During the celebration of the most recent anniversary of the market, the farmers organized a meeting to celebrate its history and recognize the new members’ contributions to Mercacentro. They took the opportunity to commemorate the signing of the Peace Agreement and demonstrated that their experience is living proof that everything is possible through dialogue and that where there is a will, there is a way.

Mural with which members of Mercacentro honour small farmers.

“Mutual respect is the cornerstone for everything. We must give them a chance. It's not easy for them; they feel stigmatized, threatened, and ostracized. As farmers and as human beings, we must have a good heart and we must forgive.

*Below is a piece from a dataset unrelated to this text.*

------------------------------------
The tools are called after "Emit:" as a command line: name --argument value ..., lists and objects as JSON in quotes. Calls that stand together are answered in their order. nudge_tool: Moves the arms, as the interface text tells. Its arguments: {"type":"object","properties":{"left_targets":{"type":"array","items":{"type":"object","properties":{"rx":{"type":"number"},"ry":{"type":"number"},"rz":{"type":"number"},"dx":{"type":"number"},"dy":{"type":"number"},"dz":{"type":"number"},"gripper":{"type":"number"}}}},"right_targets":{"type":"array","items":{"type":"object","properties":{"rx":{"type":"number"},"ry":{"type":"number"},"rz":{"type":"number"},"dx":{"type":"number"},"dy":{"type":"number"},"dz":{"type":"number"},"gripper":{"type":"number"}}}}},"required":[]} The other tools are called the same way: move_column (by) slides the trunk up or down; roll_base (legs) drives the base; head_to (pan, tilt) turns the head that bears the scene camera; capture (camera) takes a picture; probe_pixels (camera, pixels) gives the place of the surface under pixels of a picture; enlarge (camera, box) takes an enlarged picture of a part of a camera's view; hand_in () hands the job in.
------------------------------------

It’s not easy to forget, but we can forgive them and move on, because we cannot stay stagnant. I know that the future holds many good things for the farmers’ market and for them. And here we are, living peacefully together. It’s possible. We must let our hearts heal and move on,” said Eleonora, beaming with satisfaction for their achievements.

Years ago, some members of Mercacentro were clashing parties amid conflict; others would be caught in the middle of this dispute, suffering the consequences of a war they did not ask for. Former combatants, former members of the public security forces and farmers who suffered the conflict now share a trade. Today, they are united in a farmers’ market, among fish, fruits, vegetables, handicrafts, and coffee. They share the love for the land, the desire to strive and the dream that, just like them, all Colombians will enjoy the fruits of peace.

Jhonatan Sierra, chairman of Coomulnes board of directors, shared his expectations for the future of Mercacentro: “We dream of this space as a home for all Tuluá. People will come here, eat to feed their bodies, and dance to feed their souls with art and culture. We all breathe the same air and come from the same land,” he concluded.